Eh quoi dira-t-on : une révolution européenne, une révolution totale – tout cela parce qu’un jeune roi et une jeune armée, d’un vif mouvement de jeunesse et d’instinct, sautèrent avec un élan et des gaietés de barbares la barrière des Alpes ? Parce que ce jeune roi et cette armée, dans leur ignorance d’eux-mêmes et de l’ennemi, ont traversé l’Italie au galop, touché barre au détroit, puis non moins vite, et sans avoir rien fait (sauf le coup de Fornoue), sont revenus conter l’histoire aux dames. C’est devant cette équipée, cette joyeuse escapade de sous-lieutenants que vous allez criant au miracle, à la révolution ? N’avait-on pas cent fois passé les Alpes ?
Cent fois ? répond Michelet. Dites mille fois. Mais qui ? Des marchands ? Des pèlerins ? Des bandes militaires ? Des isolés ? Ici ce fut la France entière, une petite France complète (de toute province et de toute classe) qui fut portée dans l’Italie, qui la vit, et qui la sentit et se l’assimila, par ce singulier magnétisme que n’a jamais l’individu. Et sans doute, elle y rencontra à chacun de ses pas l’art italien, l’art de la Renaissance italienne, l’art du Quattrocento.
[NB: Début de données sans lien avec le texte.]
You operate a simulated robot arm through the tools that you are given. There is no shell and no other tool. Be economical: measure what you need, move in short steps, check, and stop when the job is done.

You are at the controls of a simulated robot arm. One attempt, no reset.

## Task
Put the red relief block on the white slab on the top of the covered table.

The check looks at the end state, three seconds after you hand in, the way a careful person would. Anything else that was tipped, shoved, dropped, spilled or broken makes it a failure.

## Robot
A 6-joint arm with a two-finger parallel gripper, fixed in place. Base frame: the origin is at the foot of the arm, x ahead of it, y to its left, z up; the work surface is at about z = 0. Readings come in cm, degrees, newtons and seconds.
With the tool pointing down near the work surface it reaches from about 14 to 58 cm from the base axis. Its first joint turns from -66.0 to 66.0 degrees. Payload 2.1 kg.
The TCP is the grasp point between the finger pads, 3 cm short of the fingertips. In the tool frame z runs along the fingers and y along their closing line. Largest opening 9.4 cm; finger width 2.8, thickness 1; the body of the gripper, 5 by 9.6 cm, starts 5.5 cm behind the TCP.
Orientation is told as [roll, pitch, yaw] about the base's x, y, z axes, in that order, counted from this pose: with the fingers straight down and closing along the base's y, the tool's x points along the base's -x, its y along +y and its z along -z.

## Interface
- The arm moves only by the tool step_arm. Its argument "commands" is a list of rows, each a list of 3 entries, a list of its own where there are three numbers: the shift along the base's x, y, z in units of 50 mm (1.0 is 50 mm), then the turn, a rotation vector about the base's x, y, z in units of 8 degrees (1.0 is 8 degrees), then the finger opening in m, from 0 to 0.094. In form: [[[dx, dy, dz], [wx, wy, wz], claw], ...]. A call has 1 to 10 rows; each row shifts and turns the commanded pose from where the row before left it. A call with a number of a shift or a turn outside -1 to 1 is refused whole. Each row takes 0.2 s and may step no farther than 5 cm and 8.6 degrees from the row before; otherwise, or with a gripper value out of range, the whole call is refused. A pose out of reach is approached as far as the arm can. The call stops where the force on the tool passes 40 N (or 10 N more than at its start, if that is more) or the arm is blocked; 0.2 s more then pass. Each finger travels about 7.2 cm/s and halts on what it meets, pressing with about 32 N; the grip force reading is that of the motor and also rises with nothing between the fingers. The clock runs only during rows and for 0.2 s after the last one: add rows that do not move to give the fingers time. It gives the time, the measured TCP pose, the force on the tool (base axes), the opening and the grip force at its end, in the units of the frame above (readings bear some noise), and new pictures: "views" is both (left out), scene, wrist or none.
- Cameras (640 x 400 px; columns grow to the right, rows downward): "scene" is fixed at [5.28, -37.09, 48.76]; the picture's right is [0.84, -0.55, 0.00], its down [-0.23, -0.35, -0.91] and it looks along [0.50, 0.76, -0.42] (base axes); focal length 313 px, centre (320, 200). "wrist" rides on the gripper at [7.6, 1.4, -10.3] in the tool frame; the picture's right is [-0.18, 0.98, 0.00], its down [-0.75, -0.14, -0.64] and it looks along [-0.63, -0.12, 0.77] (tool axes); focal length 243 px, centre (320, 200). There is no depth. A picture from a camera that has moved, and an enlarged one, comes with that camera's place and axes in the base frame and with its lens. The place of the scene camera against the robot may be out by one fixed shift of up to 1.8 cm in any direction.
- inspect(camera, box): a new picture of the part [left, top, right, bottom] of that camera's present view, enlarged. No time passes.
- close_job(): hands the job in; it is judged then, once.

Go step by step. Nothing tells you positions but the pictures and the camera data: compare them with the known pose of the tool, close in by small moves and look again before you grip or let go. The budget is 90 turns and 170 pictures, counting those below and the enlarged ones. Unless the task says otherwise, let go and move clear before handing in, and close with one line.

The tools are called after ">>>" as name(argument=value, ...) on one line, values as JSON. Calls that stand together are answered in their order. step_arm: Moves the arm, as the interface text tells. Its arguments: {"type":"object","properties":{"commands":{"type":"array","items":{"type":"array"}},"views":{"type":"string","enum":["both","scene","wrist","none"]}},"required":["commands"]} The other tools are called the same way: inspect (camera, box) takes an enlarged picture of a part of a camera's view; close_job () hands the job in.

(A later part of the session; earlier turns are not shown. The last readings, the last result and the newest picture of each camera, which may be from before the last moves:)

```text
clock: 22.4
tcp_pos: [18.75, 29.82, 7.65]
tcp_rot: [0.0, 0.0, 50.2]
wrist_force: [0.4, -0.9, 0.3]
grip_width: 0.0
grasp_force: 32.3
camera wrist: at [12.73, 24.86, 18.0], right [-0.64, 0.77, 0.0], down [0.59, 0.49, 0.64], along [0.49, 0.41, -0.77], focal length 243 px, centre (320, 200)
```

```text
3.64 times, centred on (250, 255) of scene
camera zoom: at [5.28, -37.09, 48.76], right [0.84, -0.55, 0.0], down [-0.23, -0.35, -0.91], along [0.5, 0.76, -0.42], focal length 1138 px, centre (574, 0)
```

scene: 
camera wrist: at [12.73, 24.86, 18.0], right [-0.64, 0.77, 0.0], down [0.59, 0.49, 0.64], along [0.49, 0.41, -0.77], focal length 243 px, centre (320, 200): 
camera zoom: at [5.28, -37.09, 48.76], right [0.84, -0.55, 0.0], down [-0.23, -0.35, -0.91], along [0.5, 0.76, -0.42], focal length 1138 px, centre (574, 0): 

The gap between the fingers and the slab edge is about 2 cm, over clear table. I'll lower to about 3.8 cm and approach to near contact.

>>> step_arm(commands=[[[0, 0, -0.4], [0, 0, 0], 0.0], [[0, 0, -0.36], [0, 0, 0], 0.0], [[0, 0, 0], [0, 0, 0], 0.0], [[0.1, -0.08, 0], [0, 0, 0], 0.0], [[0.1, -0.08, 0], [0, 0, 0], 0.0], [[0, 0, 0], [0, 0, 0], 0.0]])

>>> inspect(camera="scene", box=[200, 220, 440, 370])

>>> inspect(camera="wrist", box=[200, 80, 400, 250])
À Milan comme à la chartreuse de Pavie, à Pise comme à Florence, à Rome comme à Naples. Mais elle y trouva bien autre chose. Jetée dans un monde de beauté, lotie au moins de lumière, où rien n’était médiocre, cette France embourgeoisée, abâtardie, aplatie, retrouva à ce contact quelque chose de sa nature originaire. Elle y reprit la faculté du grand.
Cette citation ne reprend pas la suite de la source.